The cache is placed not too far from a Royal Observer Corps cold war nuclear bunker, one of 1563 set up around the nation in the 1950s to warn the public of impending nuclear attack, monitor the effects of nearby nuclear blasts and report back the path of nuclear fallout (should the telephone line have survived!).
The first thing to take note of on the way to the cache is the arrangement of railway viaducts that branch off the still existing (but now unused) railway line. At Gwaun Cae Gurwen the junction was originally planned to be triangular, with an east curve from the existing line to join the new line. A four-arch viaduct was built, but astonishingly, it was never used. I suspect someone's head would have been on the block had this happened in today's bean counting economy!
The branch only ever used the western viaduct and is one that ran to Abernant Colliery until the mine's closure in 1988.

Abernant Colliery shortly prior/after closure. My uncle worked here for many years until the coal dust made him an invalid with chronic breathing problems. These very engines used to wake me up when I was a child, in the small hours in the morning as they trundled up and down the line near Ammanford. BR Class 37 - more commonly called Tractors or Growlers due to the noise they made. Image credits, see below.
The railway has subsequently been lifted. Rail traffic continued on the single track you saw where you parked until the mid 1990s to washeries situated a short way up when it was mothballed when the washeries closed. When the cache was placed in 2007 it seemed that a £1 million refit on the branch from Ammanford (Pant-y-Ffynnon) to GCG was a folly after initial plans for its use fell through, but since then a recent service of 1-2 trains a week now service the nearby opencast mine, taking coal to Aberthaw power station.
The Amman Valley Railway Society also have aspirations of opening this and indeed the branch to Abernant one day as a herritage steam line. Indeed, they have now purchased all the necessary land from the two arches in Gwaun Cae Gerwen to Abernant with this in view.
More recently they have released a long term plan to turn the line into a loop commuter line running from Swansea, via the Amman Valley, to Abernant and then purchase land all the way to Pontardawe then down the Swansea Valley back to Swansea.
On your walk to the cache you will have some excellent chances to see the eastern, never used viaduct. Walk up the small roadway to the point just after it crosses the Cwm Garnant river. Your course will be the track-way that branches off the road to your right - carry straight on down for another view of the viaduct or turn left for the route to the cache.
You'll eventually cross the course of the Abernant branch on a bridge over a deep cutting. See how overgrown the track-bed is already!
Close to the cache location you'll see a small gateway. This is in fact the official access gateway to the ROC nuclear bunker. But where is the bunker?
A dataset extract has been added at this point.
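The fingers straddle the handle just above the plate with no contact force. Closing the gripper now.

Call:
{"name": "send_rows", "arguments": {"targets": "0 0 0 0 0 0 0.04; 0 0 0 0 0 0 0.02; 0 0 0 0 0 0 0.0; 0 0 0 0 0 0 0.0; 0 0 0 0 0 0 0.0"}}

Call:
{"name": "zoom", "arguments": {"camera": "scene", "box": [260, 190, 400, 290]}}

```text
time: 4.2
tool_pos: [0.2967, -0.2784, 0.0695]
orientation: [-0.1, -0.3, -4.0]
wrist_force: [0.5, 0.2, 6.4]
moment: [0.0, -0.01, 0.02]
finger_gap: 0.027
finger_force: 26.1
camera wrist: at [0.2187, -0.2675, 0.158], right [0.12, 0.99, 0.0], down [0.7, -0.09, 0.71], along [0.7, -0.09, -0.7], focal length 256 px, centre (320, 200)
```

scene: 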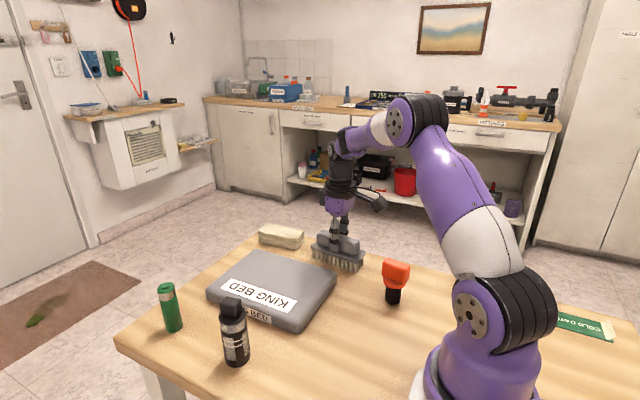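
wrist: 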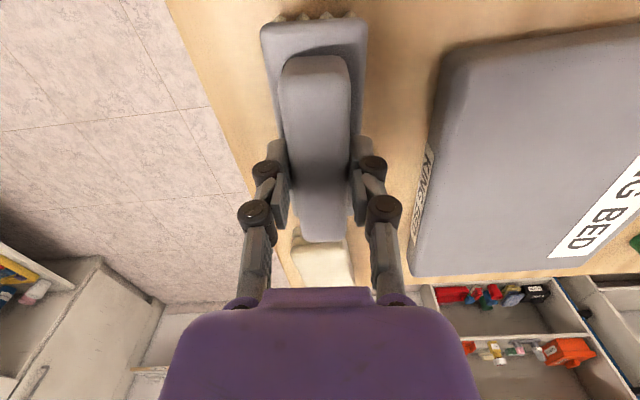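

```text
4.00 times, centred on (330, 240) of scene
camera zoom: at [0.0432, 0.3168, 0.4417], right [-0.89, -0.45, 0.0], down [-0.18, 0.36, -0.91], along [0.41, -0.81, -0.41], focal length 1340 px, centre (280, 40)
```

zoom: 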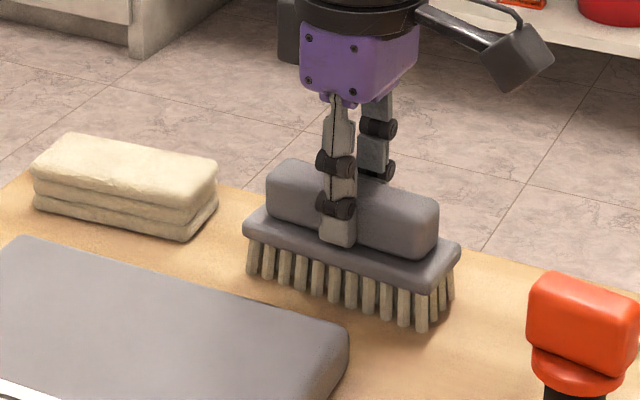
This is the closest you can get to the bunker without going on private, no-access land. But from the gateway, look up the field - there's a telltale lone telephone post, a sure giveaway of an ROC post if ever there was one! The bunker is now completely overgrown and even if you trash your way to the hatch, it's been filled in with gravel and concreted over.
The trackways you're walking along are some of the now long forgotten tracks that interlinked the local farms in the past. Now merely rights of way and public footpaths.
Be careful when looking for the cache itself - there's a small amount of old barbed wire in the area at waist height, along with some thorns, but the cache is easily accessible.